[PATCH 6/8] arm: dts: Sync the sun50i-a64.dtsi from Linux 5.8-rc1

André Przywara andre.przywara at arm.com
Wed Jul 29 02:30:59 CEST 2020


On 27/07/2020 14:16, Heinrich Schuchardt wrote:

Hi Peter, Heinrich,

> On 26.07.20 12:17, Peter Robinson wrote:
>> On Thu, Jul 23, 2020 at 12:15 AM André Przywara <andre.przywara at arm.com> wrote:
>>>
>>> On 22/07/2020 15:18, Peter Robinson wrote:
>>>> Sync the Allwinner A64 sun50i-a64.dtsi from Linux.
>>>
>>> Hi Peter,
>>>
>>> thanks for your series!
>>>
>>> While this looks mostly straight-forward, the problem is that this patch
>>> here affects all Allwinner boards. And for them it breaks older kernels,
>>> which cannot cope with some of the changed bindings or nodes.
>>> Your patches up until here are fine, since they only add nodes and
>>> properties, but this update changes nodes, some in a non-compatible way.
>>>
>>> Examples are dropping the "syscon" compatible (which requires 4.18 to
>>> know about the new compatible string) and the dropping of
>>> internal-osc-clk and the connected RTC change. This breaks any kernels
>>> that don't know about the third RTC clock (<&rtc 2>) or the new
>>> compatible string (introduced in 4.20). Similar effects show up in other
>>> OSes.
>>
>> The 4.18 kernel is over 2 years old. How many users are going to
>> actively upgrade U-Boot to the latest and not the kernel all while
>> using the U-Boot provided DT and not just loading the matching kernel
>> DT supplied by what ever ancient kernel they happen to choose to use?

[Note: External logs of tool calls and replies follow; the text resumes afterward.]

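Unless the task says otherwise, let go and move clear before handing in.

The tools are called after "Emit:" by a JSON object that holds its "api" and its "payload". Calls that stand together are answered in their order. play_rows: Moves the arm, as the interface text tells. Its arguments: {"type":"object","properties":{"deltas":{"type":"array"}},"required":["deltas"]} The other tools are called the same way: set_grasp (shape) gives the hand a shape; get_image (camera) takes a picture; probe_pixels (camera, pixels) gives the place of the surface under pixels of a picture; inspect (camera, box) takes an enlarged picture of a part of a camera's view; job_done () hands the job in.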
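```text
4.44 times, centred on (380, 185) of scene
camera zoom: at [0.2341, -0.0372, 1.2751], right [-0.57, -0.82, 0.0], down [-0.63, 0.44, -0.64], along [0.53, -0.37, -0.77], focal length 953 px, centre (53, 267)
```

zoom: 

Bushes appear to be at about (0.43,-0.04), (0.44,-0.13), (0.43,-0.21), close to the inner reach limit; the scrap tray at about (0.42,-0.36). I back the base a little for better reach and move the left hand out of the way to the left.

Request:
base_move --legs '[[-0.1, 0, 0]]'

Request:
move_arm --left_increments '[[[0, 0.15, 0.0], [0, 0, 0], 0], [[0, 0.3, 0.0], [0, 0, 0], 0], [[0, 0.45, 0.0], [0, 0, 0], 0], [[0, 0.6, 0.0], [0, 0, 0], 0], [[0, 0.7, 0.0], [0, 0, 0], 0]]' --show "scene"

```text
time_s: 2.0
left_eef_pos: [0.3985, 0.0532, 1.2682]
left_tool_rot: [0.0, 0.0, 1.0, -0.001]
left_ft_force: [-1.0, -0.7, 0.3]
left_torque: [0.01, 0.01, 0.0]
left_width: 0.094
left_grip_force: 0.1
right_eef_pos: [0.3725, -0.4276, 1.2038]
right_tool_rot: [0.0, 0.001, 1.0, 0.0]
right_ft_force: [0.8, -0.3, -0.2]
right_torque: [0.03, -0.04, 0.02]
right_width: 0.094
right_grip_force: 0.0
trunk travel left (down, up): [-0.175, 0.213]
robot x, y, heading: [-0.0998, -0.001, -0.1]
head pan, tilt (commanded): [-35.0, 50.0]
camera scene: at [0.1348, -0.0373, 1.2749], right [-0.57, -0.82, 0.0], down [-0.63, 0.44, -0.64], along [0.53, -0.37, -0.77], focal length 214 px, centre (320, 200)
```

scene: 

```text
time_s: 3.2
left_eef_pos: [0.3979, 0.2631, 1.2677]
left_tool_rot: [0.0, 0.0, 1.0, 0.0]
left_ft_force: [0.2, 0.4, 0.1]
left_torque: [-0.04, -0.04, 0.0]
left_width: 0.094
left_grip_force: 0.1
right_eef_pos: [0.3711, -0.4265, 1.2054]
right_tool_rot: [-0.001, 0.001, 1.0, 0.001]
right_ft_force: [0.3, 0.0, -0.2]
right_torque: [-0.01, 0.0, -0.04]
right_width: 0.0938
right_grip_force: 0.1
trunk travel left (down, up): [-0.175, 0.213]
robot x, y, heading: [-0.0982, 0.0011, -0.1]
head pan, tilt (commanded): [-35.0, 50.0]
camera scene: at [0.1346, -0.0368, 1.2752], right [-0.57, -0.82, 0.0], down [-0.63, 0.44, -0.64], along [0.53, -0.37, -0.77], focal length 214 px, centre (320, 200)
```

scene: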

Everyone who wants to boot the UEFI/distro way, using the DT as a
hardware description, provided by the firmware. Yes, for years people
got used to somehow get some matching revision of the right DT loaded
together with the kernel, but the UEFI boot flow makes this rather hard
to do.
And with the availability of $fdtcontroladdr (which is actually
implicit if bootefi is just called with one argument) this would all fit
so nicely: You have your device specific firmware build (firmware in the
classis sense, not the Android meaning), and the rest (kernel, userland,
secondary bootloaders) is generic and everything falls in place.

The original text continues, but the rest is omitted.